Den Zauber Shakespeares entdecken

Was sich albern anhört, hat doch den gewünschten Erfolg: Im Wechsel zwischen Gangster-Rap, Pantomime und der Shakespeare-Übersetzung in Versform wird der unzerstörbare Kern des 400 Jahre alten Werkes einem Publikum nahe gebracht, dessen Verständnis von Liebeswerben und Poesie sich bis dahin auf Matthias-Reim-Hits beschränkte: Kwiatkowskis Stück ist eine Spassrutsche von der Umgangs- in die Shakespeare-Sprache. Die etwa 100 Zuschauerinnen und Zuschauer im 900 Menschen fassenden Freiluftsaal sind denn auch ehrlich begeistert, aber dafür bis nach Altenbrak? Das muss man schon wirklich wollen.

Grandioser Hauptdarsteller

Ich will wegen Gabriel Stohler Mauch. Dem bin ich zum ersten Mal 2012 bei der Diplominszenierung meiner Schwägerin an der Hanns-Eisler-Hochschule in Berlin begegnet, damals sagte die Regisseurin über ihn: „Gabriel ist der intelligenteste von meinen Schauspielern.“ Die weitere Entwicklung von Gabriel Stohler Mauch habe ich seitdem aus der Ferne verfolgt, habe 2019 ein von ihm mit inszeniertes Zwei-Personen-Stück in Berlin gesehen. Dabei brillierte er wie jetzt auch hier in Altenbrak mit seinen artistischen Fähigkeiten und einer magischen Bühnenpräsenz. Stohler Mauch spielt in „Ein bisschen Sommernachtstraum“ den Regisseur, und zwar so überzeugend, dass man zunächst glaubt, es handele sich gar nicht um ein fertiges Stück, sondern tatsächlich um die Mitschrift eines Probenprozesses, das Ergebnis einer an Berliner Bühnen beliebten Stückentwicklung. In Lederweste und Shorts schnauzt Stohler Mauch als Macho-Dompteur seine Darsteller an: „Und jetzt mit Text!“

Stück im Stück: Darsteller kurz vor der „Sommernachtstraum“-Premiere

Aus Schwulenwitz wird Theaterwahrheit

Wie üblich verblüfft er mit sportlichen Einlagen, so die mit nur einer Hand abgestützten Sprünge über mehrere hüfthohe Zuschauerraum-Begrenzungen, aber vor allem rettet die Natürlichkeit seines Spiels über seichtere Textstellen hinweg. Zum Beispiel, wenn der Kostümbildner anruft und der anschließende Dialog mit der Regieassistentin andeutet, der Regisseur habe dessen Einsatz mit körperlichen Gefälligkeiten entlohnt. Aus einem auf billigen Schwulenklischees beruhenden Witz wird bei Stohler Mauch ein Gender unabhängiges Gesetz der freien Theaterszene: Wer was umsonst will, muss sich ficken lassen. Und diese Wahrheit präsentiert er mit solcher Beiläufigkeit, dass sie nicht mal mehr traurig wirkt.

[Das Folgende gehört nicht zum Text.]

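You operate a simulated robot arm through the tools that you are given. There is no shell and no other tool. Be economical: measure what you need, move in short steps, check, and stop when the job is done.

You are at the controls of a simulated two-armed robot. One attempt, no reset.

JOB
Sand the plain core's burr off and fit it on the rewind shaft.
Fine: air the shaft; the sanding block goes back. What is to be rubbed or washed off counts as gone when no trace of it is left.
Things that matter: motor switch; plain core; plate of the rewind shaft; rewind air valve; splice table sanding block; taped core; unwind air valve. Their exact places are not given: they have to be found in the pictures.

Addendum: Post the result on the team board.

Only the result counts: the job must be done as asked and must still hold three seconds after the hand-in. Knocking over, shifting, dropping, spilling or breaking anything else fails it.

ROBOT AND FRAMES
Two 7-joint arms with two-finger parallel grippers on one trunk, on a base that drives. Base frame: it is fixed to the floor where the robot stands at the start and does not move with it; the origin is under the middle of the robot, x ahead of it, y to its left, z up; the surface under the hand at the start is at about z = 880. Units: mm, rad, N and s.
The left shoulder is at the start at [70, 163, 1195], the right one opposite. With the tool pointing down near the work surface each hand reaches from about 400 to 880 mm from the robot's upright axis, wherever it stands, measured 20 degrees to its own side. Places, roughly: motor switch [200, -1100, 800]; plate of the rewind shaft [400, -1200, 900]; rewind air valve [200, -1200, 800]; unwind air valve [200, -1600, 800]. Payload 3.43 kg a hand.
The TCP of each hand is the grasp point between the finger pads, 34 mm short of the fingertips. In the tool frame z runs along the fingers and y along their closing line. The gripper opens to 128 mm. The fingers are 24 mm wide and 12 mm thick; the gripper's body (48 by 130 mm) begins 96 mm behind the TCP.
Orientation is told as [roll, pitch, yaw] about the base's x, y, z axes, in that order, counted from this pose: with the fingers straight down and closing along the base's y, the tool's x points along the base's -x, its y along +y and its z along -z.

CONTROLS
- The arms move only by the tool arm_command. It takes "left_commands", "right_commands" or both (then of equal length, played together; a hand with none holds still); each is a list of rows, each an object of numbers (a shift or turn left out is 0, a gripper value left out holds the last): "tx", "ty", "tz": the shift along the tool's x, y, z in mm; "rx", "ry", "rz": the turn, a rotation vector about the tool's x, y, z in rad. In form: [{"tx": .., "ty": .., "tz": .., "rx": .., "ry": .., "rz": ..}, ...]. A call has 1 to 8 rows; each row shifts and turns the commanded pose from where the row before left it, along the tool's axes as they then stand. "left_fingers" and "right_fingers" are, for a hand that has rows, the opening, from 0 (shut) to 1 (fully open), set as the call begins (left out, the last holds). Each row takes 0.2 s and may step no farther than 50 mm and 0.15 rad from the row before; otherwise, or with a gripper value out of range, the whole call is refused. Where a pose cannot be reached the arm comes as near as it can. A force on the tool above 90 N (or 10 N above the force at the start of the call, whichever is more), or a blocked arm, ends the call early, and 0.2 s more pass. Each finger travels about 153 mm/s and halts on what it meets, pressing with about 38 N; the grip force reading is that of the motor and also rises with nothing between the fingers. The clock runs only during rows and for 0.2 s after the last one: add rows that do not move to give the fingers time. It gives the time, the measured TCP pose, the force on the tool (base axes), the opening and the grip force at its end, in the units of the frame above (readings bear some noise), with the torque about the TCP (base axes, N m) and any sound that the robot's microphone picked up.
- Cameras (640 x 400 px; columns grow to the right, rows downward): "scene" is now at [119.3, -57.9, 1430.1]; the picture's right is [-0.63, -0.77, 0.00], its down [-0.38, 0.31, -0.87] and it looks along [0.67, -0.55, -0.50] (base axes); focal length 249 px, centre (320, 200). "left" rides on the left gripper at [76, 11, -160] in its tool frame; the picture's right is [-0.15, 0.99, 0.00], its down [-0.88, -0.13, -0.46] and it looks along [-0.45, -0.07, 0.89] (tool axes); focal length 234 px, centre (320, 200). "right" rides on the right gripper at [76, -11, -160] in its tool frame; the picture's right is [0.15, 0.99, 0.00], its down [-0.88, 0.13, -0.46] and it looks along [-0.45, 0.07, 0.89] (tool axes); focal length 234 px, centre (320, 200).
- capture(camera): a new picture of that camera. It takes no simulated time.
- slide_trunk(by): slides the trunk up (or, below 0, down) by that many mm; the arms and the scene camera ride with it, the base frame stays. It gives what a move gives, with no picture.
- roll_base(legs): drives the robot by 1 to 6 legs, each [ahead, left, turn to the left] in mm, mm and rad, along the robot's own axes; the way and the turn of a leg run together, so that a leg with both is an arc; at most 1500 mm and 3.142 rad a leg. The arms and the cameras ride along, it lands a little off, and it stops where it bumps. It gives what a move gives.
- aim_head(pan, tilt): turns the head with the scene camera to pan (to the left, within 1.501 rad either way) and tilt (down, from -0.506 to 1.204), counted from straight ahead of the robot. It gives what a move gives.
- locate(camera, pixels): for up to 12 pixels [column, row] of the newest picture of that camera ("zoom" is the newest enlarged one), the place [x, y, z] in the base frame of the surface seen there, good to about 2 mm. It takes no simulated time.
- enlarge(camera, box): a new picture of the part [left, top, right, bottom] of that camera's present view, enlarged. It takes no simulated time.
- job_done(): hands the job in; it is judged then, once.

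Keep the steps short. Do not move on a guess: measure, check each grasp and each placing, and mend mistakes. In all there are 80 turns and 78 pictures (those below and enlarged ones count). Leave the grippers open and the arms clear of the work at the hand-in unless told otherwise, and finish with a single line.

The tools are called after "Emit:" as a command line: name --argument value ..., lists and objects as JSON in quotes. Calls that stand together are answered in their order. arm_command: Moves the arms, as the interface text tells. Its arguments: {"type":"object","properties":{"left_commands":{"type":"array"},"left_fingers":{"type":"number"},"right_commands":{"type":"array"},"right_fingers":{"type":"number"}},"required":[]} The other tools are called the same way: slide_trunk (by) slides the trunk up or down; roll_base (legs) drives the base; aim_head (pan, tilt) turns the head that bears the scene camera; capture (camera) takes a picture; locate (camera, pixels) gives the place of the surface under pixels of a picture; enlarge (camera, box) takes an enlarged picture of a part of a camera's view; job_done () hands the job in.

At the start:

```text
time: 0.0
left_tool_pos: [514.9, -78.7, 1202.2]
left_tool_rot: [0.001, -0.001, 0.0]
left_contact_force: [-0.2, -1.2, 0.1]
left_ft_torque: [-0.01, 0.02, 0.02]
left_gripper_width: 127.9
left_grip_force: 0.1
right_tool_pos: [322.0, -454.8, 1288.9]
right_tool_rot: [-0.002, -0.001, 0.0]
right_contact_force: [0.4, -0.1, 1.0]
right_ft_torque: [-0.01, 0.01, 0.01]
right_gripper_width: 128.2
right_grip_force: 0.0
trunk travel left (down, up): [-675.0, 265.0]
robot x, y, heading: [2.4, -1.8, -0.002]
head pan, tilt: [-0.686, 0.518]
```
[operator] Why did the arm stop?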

Der Weg in die Zukunft im Ostharz

Soljanka auf dem Minigolf-Platz

Den Theaterabend muss man natürlich als Gesamtpaket sehen, als einen schönen Wochenendausflug, ein Raus-aus-der Stadt in die verwunschene Harz-Provinz. Hier gibt es am Imbiss neben dem Minigolfplatz nichts Vegetarisches, sondern Gulaschsuppe oder Soljanka und die Auswahl zwischen Bockwurst, Bratwurst und Currywurst. Hier spielt der Taxifahrer, den man braucht, weil man den nur viermal täglich verkehrenden Bus wegen Bahnverspätung dann doch verpasst hat, die bereits erwähnten Matthias-Reim-Hits, du ich lieb dich, ich lieb dich nicht, Abklatsch-Version der Gefühlsverwirrungen im Shakespearschen Zauberwald. Hier gibt es allerdings auch tatsächlich noch viel Wald mit erstaunlich einsamen Wanderwegen.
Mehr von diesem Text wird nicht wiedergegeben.